* **GIVEN PASSAGE**:
============
Adopted by President’s Cabinet 6/25/19; AE 9/27/22

Overview

East Georgia State College’s website is one of the most important tools utilized for communicating about EGSC, and it is often the first impression our constituents form about the college. Having a dynamic website maximizes the usability and accessibility for site visitors to find meaningful content, increases visitor engagement and conversion, and engages with prospective students, current students, donors and alumni.

Purpose of this Policy

The purpose of this policy is to establish authority, responsibilities, and actions that assure that the East Georgia State College’s presence on the World Wide Web supports and promotes the college mission by:

    1. Providing appropriate access to accurate, timely, relevant and authoritative information;
    2. Publishing materials consistent with EGSC’s Identity Standards and which best reflect the official image and message of the college;
    3. Identifying authority and responsibility for EGSC’s presence on the Web;
    4. Establishing resources available and direction to all who publish information on college or college-affiliated webpages;
    5. Ensuring regular review of college and college-affiliated webpages for compliance with established policy, standards, guidelines and best practices;
    6. Ensuring that EGSC’s Web presence forms a coherent whole.

Content Management Using the Distributed Publishing Model

All college and college-affiliated webpages will have an assigned Content Expert and Content Manager.

Website content (such as written text and images) will be supported and sustained by using a model of "distributed publishing.” The standards are defined by the following and compliance will be monitored by the Web Team:

    1. EGSC Identity Standards
    2. EGSC Web Style Guide C
    3. Related EGSC policies and procedures

In using a distributed publishing model for website content management, EGSC has adopted a recognized "best practice" for the following reasons:

    • Relevant website content "lives" with the offices and departments. They know their content best.

    • Offices and departments know best the messages they need to convey to and the responses they need from their web constituencies.
    • Potential bottlenecks created by a centralized publishing model (one person or a small group of persons responsible for all website changes) are avoided. Time-sensitive information can be published more quickly because there is not a queue of other changes that take priority.

Support for Webpage Design and Development

EGSC’s Web Team, comprised of staff in the Information Technology and Institutional Advancement units, works to ensure consistent, positive experiences for our web visitors. From design and development to branding and maintenance, the EGSC Web Team supports the web content efforts of offices and departments throughout the college.

The EGSC Web Team is comprised of the following EGSC staff:

    • Vice President for Information Technology
    • Manager of Enterprise Services
    • Director of Institutional Advancement and Community Relations
    • Information Technology and Creative Services Specialist

While individual departments are responsible for keeping their sites current, the web team will continue to review webpages and offer ongoing information and advice to assist content experts and content managers.

The web team will also train content managers for each department and provide the necessary access needed to maintain webpages using the content management software tools.

Procedures for Content Review Workflow

    1. Designate Content Experts and Content Managers
      • Each department having a presence on the EGSC website will have a designated “Content Expert” who is responsible for ensuring the overall accuracy and appropriateness of a web page’s content.
      • The Content Expert will appoint a departmental “Content Manager” who will work with the Web Team to ensure web content is updated and maintained on a regular basis.
      • The Content Expert is responsible for notifying the Web Services Specialist of who is serving as the departmental Content Manager, as well as appointing a new Content Manager should staff changes occur.
============
* **COLLECTED MATERIAL**:
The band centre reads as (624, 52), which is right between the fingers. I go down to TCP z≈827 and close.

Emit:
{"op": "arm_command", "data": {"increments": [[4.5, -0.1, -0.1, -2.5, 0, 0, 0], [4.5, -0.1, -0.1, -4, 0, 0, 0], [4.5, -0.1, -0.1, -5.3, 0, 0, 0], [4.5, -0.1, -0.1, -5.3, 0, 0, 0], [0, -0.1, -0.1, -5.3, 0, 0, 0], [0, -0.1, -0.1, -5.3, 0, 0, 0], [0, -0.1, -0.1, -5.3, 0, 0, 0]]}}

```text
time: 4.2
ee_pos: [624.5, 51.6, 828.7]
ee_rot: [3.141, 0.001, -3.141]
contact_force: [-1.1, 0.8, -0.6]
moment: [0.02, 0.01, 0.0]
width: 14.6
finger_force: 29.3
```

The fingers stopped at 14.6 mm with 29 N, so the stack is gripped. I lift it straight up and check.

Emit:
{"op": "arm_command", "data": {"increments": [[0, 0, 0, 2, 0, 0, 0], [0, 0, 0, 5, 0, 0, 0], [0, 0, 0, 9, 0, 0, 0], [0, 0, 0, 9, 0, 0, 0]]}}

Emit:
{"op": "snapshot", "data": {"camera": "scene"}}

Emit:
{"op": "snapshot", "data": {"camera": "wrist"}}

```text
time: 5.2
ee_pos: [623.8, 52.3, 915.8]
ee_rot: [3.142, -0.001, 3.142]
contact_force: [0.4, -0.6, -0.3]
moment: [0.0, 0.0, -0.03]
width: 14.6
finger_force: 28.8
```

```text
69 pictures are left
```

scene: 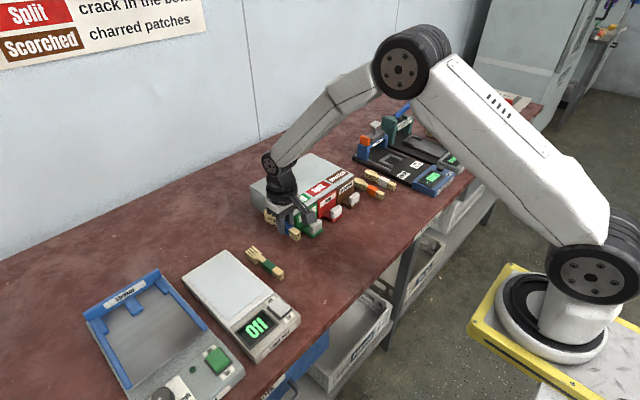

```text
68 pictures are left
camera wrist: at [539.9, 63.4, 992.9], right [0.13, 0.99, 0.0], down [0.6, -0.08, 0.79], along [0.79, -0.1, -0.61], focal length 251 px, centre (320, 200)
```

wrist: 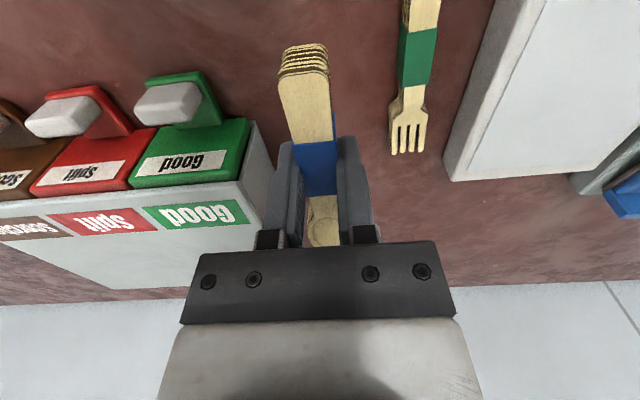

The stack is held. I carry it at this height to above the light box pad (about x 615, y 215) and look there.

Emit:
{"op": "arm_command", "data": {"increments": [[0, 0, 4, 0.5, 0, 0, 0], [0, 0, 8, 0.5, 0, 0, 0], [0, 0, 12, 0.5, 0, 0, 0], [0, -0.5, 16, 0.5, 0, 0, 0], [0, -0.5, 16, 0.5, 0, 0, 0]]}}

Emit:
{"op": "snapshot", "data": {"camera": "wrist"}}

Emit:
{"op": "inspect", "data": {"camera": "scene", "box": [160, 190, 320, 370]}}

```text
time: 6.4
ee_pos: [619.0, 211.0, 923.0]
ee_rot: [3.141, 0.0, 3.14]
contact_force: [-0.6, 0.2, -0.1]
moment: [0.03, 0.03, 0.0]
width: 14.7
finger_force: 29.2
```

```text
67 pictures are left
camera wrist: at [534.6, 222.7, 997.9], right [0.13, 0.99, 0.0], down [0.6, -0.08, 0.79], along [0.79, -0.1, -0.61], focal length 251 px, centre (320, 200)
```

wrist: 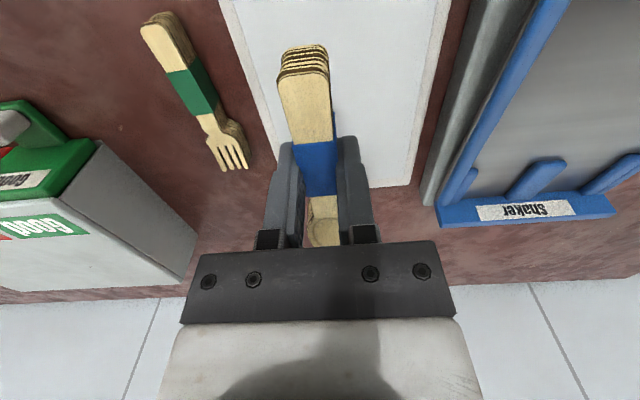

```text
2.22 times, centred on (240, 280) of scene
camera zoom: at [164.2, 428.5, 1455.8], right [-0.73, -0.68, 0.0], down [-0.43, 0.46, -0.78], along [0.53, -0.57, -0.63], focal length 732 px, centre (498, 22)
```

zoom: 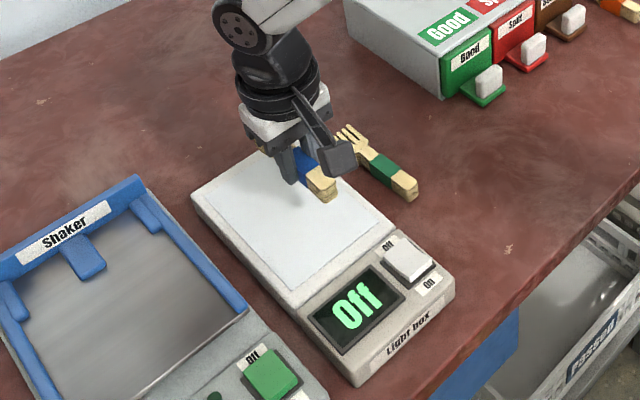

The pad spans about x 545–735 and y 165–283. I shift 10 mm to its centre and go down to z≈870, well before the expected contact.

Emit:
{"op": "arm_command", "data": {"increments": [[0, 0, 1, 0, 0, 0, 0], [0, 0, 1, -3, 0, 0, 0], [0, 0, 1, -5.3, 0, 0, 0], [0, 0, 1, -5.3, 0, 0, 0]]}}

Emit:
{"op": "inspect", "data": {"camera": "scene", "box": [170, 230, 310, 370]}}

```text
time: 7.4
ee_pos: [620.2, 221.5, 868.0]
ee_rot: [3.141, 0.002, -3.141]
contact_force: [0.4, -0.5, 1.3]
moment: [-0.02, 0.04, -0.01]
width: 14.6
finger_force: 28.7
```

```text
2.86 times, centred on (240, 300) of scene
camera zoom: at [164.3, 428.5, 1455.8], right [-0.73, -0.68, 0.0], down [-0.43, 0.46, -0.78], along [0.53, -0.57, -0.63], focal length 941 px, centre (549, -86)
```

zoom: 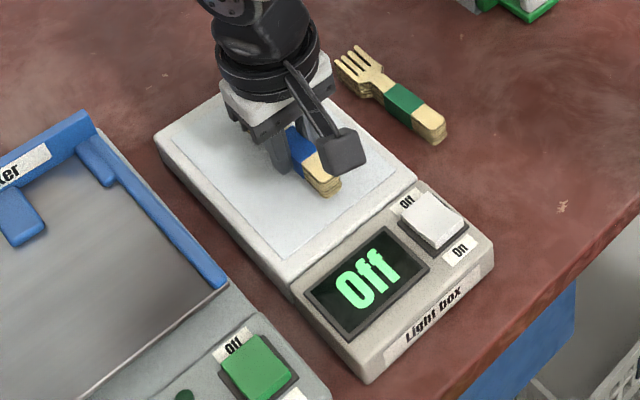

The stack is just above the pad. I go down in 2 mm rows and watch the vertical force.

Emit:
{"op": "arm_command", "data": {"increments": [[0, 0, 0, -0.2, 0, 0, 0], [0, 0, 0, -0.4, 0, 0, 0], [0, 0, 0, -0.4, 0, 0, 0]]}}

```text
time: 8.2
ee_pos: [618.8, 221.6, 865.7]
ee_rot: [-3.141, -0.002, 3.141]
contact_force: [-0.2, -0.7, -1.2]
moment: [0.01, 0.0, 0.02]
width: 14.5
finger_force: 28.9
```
============
* **EXERCISE TASKS**:
1/ Copy the part of the given passage from the words "While individual departments" through the words "web page’s content.".
2/ Give the continuation of the given passage.

* **ANSWER SET**:
1/
While individual departments are responsible for keeping their sites current, the web team will continue to review webpages and offer ongoing information and advice to assist content experts and content managers.

The web team will also train content managers for each department and provide the necessary access needed to maintain webpages using the content management software tools.

Procedures for Content Review Workflow

    1. Designate Content Experts and Content Managers
      • Each department having a presence on the EGSC website will have a designated “Content Expert” who is responsible for ensuring the overall accuracy and appropriateness of a web page’s content.

2/
    2. Develop a Content Strategy

      According to usability.gov, “Content strategy focuses on the planning, creation, delivery, and governance of content. The goal of content strategy is to create meaningful, cohesive, engaging, and sustainable content.”

      Before creating new content or updating existing content, Content Experts and Content Managers should think through the purpose of each webpage to ensure relevance in the messaging, as well as who, when and how the webpage will be maintained.

      • Keep text brief and concise. Readers skim and look at photos; they do not read paragraph after paragraph of text.
      • Get rid of ROT. Redundant, outdated, and trivial content (ROT) is a waste of space on the EGSC website. Without keeping close track of our pages, the EGSC website can grow out of control with information that is no longer or has never been useful to our readers.
    3. Establish Review Dates

      Each asset (page content, images, etc.) requires its departmental “owner” to set a review date whereby page owners can review content regularly so that it stays as current and relevant as possible.

      This Web Content Governance Policy requires that:

        • Static content, or content that does not often change, should be reviewed at least once prior to each semester. On assets that contain static content, the review should be completed by August 1, December 1 and April 1 each year.

          The Web Team will request annual verification of the static content review from each departmental Content Expert. The reports will be maintained electronically by the Web Team.
        • Dynamic content, or content that is event-driven or date-related, should be reviewed according to when the date or event expires. For example, if the content on a page pertains to an event on January 31, the review date for that page should be set for January 31 so the content owner can remove content on that page on the day it becomes obsolete.

Roles and Responsibilities

Web Content Managers are only responsible for editing existing content and keeping it up-to-date. The creation of new webpages should be requested using the online IT Work Order System. A two-week advance notification is required for adding new pages.

  1. Content Expert: EGSC employee responsible for the accuracy, timeliness and appropriateness of a web page’s content who may or may not also be the Content Manager. The Content Expert is typically, but not exclusively, the VP, Dean or Director who oversees the department/division.

  2. Content Manager: Serves as the point-person for timely content changes and updates to the departmental/division webpage(s) to which they are assigned; adheres to stylistic and image standards, proper use of graphics, images and formatting; and attends all web content management training as scheduled by the Web Team.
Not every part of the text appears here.